# START OF Document text
On Tuesday, July 4, 2017 at 3:35:49 AM UTC-4, Daniel S wrote:
>
> Hey Jon,
>
> thanks for the code. I will work through it.
>
> I am wondering in general if its possible to encode any arbitrary "state 
> machine" in minikanren and let minikanren search for a path
> between some State A and some State B.
>

Hi Daniel

Texts like Norvig & Russell AIMA do a good job of explaining search in game 
trees. You don't need a general graph for this problem as states are never 
revisited and the starting state is always the same (leading to a tree 
structure).

I've solved the river puzzle in Prolog, I could translate to Minikanren if 
you're interested. 

--Toby

 

>
> Similar like Lesslie Lamport can do it with his TLA+ Model checker.
>
> He explains this principle nicely in this video, with the "Water Jug 
> Puzzle" as example:
>
> https://lamport.azurewebsites.net/video/video4.html
>
> What do you think?
>
> bye,
>
> Daniel
>
>
> Am Montag, 3. Juli 2017 22:16:06 UTC+2 schrieb Smock Jonathan:
>>
>> Hey Daniel,
>>
>> I realized I could put it behind a gist link:  
>> https://gist.github.com/jonsmock/3e4abf488bfcc064f33373a3d090e027
>>
>> Don't look if you want to think it through, but feel free if you're 
>> stuck. The invitation to offer hints is still open as well.
# END OF Document text
▶ **Directive 1**
Write out the document text from "Texts like Norvig" to "you're interested.", both included.
# START OF Records for this task
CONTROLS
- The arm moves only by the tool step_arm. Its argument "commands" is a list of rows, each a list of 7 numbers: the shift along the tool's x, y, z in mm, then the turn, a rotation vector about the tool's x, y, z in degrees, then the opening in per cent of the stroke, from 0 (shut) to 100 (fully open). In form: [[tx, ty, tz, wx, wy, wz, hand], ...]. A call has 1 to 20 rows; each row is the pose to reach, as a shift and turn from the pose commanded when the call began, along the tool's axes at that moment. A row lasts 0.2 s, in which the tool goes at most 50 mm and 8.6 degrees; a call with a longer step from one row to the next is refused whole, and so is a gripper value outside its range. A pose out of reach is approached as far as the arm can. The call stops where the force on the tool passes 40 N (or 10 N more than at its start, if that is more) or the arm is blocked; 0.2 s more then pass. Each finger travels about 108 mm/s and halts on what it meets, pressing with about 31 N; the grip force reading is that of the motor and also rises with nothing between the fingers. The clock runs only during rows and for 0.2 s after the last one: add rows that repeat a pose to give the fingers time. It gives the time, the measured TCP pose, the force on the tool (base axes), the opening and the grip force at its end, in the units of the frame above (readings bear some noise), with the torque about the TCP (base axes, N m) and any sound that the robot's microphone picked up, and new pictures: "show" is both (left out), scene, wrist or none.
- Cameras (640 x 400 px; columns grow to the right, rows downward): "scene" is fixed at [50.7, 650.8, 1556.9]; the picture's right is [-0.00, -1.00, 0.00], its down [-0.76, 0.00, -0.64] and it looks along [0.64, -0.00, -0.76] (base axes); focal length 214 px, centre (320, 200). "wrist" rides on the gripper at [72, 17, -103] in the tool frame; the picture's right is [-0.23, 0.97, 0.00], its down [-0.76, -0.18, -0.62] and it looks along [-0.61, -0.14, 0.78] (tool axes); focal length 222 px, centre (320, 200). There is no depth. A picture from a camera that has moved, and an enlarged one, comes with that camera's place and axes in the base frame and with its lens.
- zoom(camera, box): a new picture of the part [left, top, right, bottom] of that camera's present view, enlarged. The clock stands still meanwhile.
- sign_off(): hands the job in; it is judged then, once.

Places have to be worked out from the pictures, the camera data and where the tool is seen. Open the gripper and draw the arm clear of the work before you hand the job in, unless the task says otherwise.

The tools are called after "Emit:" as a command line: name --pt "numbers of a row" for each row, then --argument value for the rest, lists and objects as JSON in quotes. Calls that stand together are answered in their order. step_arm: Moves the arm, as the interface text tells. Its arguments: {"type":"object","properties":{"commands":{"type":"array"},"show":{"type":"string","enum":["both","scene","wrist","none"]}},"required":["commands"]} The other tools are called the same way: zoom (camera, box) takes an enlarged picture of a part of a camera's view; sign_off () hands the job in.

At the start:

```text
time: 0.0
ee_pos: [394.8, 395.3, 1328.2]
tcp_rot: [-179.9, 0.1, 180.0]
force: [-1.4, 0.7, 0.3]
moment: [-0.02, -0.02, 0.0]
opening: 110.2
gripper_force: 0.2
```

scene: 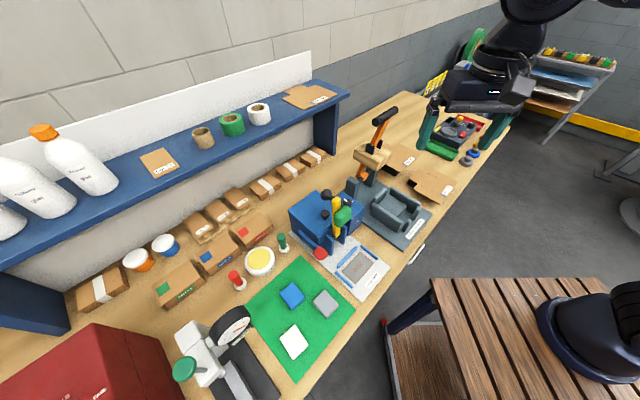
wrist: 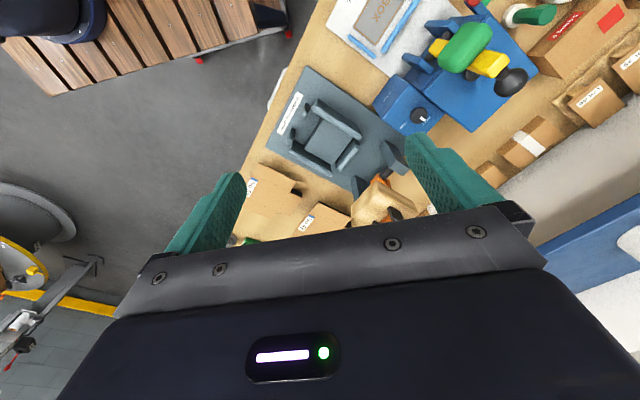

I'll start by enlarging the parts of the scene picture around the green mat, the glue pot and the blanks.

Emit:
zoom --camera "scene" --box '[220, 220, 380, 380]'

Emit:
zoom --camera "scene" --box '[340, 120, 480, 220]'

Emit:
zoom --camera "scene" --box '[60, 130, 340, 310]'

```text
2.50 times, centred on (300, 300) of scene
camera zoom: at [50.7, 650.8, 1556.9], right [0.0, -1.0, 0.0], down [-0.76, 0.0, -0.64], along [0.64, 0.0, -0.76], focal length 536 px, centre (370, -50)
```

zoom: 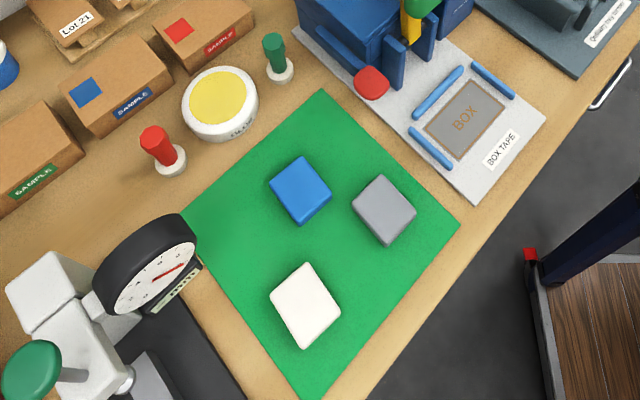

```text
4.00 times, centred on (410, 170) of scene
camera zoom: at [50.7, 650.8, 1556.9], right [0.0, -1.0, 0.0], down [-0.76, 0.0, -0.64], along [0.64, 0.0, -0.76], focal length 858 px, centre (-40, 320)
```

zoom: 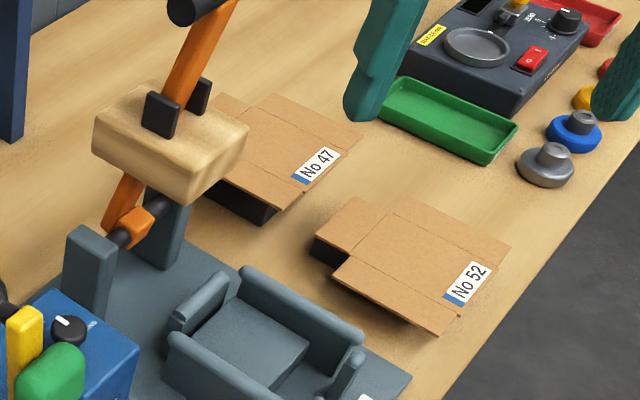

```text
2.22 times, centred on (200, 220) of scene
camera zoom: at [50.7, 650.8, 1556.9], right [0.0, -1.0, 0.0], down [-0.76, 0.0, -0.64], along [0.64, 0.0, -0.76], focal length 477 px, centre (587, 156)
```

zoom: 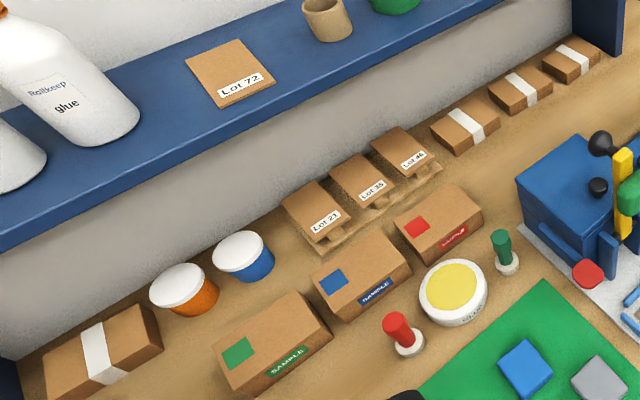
# END OF Records for this task
# START OF Records for this task
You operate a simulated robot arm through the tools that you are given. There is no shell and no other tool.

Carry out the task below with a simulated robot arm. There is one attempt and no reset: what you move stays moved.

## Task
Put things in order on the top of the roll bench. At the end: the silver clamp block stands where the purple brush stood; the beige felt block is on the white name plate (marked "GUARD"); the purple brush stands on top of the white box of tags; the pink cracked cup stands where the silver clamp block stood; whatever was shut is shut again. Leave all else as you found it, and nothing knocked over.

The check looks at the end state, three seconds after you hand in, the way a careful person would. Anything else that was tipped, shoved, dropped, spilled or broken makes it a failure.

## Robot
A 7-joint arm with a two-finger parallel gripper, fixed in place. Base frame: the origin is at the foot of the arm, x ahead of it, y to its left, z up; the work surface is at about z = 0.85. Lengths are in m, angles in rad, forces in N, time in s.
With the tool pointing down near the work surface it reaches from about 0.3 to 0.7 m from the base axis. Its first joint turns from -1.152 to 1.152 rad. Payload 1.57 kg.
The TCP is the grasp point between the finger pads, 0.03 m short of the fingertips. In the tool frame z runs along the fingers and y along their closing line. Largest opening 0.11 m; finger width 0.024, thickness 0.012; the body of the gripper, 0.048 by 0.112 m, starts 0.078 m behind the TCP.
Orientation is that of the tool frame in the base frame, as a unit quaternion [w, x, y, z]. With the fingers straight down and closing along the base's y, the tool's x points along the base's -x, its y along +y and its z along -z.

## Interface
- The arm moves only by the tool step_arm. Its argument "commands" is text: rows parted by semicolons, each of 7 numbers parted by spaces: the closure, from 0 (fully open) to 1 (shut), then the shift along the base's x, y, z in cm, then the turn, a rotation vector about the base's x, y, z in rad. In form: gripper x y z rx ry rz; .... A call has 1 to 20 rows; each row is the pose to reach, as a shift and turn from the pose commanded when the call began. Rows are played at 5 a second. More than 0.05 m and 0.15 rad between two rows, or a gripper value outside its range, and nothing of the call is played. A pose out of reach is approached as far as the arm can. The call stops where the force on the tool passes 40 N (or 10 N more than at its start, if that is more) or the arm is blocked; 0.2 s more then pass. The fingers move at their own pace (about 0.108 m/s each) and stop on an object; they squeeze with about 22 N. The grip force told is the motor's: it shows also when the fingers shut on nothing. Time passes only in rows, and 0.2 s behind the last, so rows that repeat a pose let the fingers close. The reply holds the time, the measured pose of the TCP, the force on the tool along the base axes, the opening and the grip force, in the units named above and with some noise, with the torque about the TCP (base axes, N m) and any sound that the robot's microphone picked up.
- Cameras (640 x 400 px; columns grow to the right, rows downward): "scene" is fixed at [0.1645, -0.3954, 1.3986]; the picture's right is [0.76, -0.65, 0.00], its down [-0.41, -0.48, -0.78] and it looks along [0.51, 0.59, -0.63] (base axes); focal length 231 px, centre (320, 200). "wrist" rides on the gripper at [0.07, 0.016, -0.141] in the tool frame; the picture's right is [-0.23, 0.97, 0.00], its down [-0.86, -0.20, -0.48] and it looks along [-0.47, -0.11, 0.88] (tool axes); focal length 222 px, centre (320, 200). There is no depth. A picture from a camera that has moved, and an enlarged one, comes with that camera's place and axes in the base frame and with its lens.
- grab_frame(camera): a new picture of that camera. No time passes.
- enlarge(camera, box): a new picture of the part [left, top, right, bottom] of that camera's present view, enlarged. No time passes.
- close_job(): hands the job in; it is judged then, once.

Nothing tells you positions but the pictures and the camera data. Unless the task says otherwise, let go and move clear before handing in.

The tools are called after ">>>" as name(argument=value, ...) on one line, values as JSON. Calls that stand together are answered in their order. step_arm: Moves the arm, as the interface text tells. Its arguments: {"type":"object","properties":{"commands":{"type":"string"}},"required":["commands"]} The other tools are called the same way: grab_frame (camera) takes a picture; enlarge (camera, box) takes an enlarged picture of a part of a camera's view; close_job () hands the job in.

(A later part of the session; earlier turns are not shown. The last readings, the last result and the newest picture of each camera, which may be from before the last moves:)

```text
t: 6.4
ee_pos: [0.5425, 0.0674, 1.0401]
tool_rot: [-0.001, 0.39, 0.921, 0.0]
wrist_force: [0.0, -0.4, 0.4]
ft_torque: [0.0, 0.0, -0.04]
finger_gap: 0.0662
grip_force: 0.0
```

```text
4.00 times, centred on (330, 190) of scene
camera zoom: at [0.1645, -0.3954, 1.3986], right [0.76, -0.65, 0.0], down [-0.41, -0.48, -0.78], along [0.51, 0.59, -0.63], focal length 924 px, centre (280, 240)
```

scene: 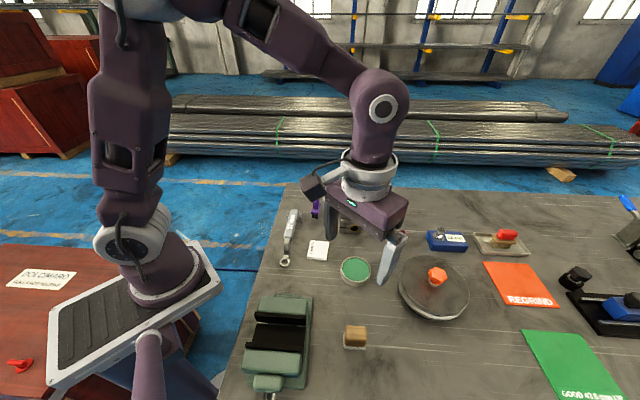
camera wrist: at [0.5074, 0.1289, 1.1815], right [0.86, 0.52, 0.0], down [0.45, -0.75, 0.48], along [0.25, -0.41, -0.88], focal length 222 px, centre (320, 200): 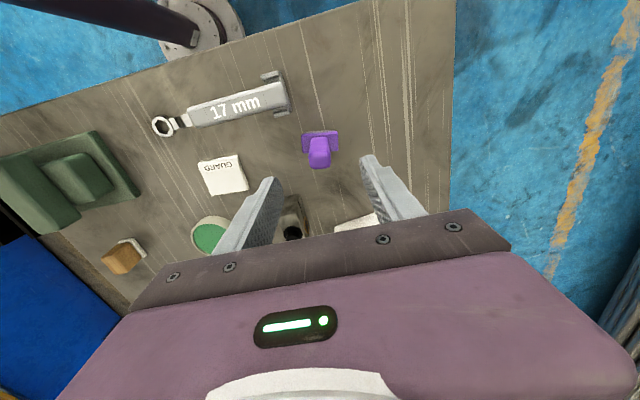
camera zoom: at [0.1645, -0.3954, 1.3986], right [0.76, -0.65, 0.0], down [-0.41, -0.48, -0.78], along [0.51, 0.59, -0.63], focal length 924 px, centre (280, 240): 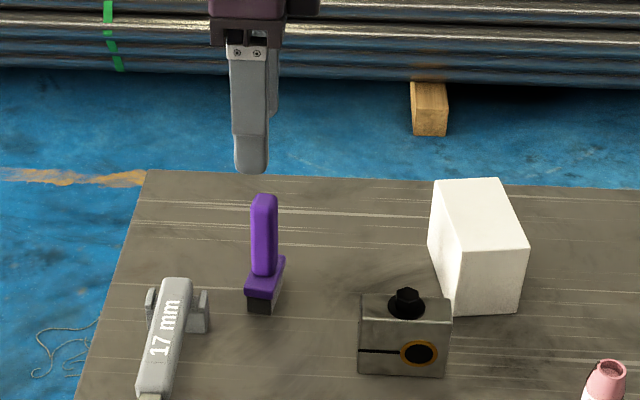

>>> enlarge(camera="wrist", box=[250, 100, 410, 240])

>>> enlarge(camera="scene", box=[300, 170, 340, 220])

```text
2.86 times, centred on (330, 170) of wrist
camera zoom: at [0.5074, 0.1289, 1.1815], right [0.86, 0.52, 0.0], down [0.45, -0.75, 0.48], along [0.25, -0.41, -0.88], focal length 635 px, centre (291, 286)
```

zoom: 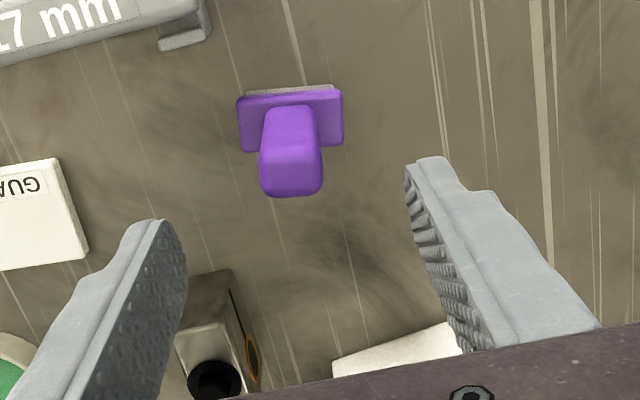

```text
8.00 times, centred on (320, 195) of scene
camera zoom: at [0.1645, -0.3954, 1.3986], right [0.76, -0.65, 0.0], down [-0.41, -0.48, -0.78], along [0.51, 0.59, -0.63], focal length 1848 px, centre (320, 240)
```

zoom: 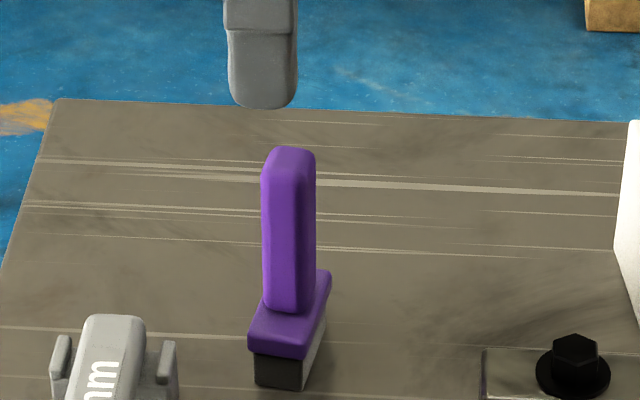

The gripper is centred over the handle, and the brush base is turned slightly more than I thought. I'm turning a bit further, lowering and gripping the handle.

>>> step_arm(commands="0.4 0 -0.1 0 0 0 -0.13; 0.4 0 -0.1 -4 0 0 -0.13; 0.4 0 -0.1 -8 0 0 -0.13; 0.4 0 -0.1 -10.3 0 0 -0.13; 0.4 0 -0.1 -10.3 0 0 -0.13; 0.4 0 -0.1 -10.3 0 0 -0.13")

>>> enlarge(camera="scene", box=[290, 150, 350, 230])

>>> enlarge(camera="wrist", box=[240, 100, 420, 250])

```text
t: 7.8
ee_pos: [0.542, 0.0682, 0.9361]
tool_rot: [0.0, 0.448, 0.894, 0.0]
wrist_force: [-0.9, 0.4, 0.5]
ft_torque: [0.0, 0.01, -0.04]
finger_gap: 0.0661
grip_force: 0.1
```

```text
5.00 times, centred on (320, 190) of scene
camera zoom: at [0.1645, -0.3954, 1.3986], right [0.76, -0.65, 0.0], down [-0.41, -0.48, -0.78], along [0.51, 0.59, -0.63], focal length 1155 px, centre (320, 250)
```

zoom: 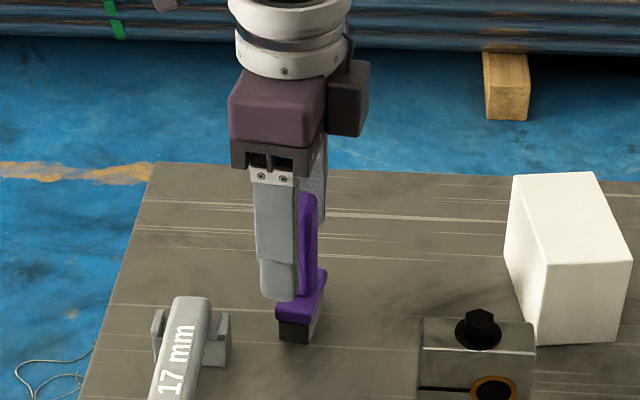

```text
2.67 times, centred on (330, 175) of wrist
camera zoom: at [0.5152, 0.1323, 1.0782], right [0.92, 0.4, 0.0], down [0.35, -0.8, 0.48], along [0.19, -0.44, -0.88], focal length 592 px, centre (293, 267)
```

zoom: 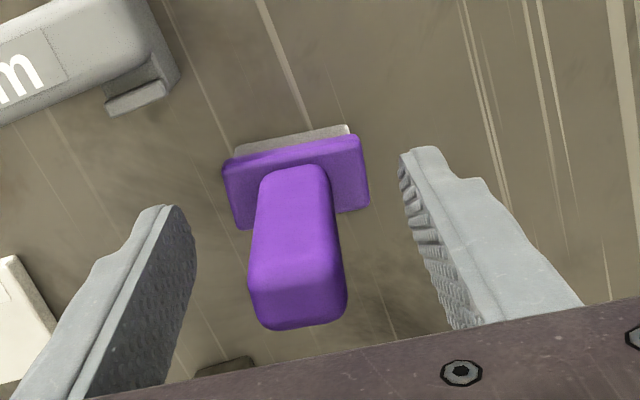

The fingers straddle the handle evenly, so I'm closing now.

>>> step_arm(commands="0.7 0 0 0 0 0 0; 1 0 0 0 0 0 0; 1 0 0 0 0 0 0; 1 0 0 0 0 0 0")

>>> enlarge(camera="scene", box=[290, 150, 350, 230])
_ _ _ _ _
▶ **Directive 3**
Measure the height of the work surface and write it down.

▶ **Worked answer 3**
# END OF Records for this task
▶ **Directive 2**
Repeat, word for word, the lines of the material above from the one holding "[0.1645, -0.3954, 1.3986];" through the one holding "camera wrist: at". Leave out pictures.

▶ **Worked answer 1**
Texts like Norvig & Russell AIMA do a good job of explaining search in game 
trees. You don't need a general graph for this problem as states are never 
revisited and the starting state is always the same (leading to a tree 
structure).

I've solved the river puzzle in Prolog, I could translate to Minikanren if 
you're interested.

▶ **Worked answer 2**
- Cameras (640 x 400 px; columns grow to the right, rows downward): "scene" is fixed at [0.1645, -0.3954, 1.3986]; the picture's right is [0.76, -0.65, 0.00], its down [-0.41, -0.48, -0.78] and it looks along [0.51, 0.59, -0.63] (base axes); focal length 231 px, centre (320, 200). "wrist" rides on the gripper at [0.07, 0.016, -0.141] in the tool frame; the picture's right is [-0.23, 0.97, 0.00], its down [-0.86, -0.20, -0.48] and it looks along [-0.47, -0.11, 0.88] (tool axes); focal length 222 px, centre (320, 200). There is no depth. A picture from a camera that has moved, and an enlarged one, comes with that camera's place and axes in the base frame and with its lens.
- grab_frame(camera): a new picture of that camera. No time passes.
- enlarge(camera, box): a new picture of the part [left, top, right, bottom] of that camera's present view, enlarged. No time passes.
- close_job(): hands the job in; it is judged then, once.

Nothing tells you positions but the pictures and the camera data. Unless the task says otherwise, let go and move clear before handing in.

The tools are called after ">>>" as name(argument=value, ...) on one line, values as JSON. Calls that stand together are answered in their order. step_arm: Moves the arm, as the interface text tells. Its arguments: {"type":"object","properties":{"commands":{"type":"string"}},"required":["commands"]} The other tools are called the same way: grab_frame (camera) takes a picture; enlarge (camera, box) takes an enlarged picture of a part of a camera's view; close_job () hands the job in.

(A later part of the session; earlier turns are not shown. The last readings, the last result and the newest picture of each camera, which may be from before the last moves:)

```text
t: 6.4
ee_pos: [0.5425, 0.0674, 1.0401]
tool_rot: [-0.001, 0.39, 0.921, 0.0]
wrist_force: [0.0, -0.4, 0.4]
ft_torque: [0.0, 0.0, -0.04]
finger_gap: 0.0662
grip_force: 0.0
```

```text
4.00 times, centred on (330, 190) of scene
camera zoom: at [0.1645, -0.3954, 1.3986], right [0.76, -0.65, 0.0], down [-0.41, -0.48, -0.78], along [0.51, 0.59, -0.63], focal length 924 px, centre (280, 240)
```

scene: 
camera wrist: at [0.5074, 0.1289, 1.1815], right [0.86, 0.52, 0.0], down [0.45, -0.75, 0.48], along [0.25, -0.41, -0.88], focal length 222 px, centre (320, 200): 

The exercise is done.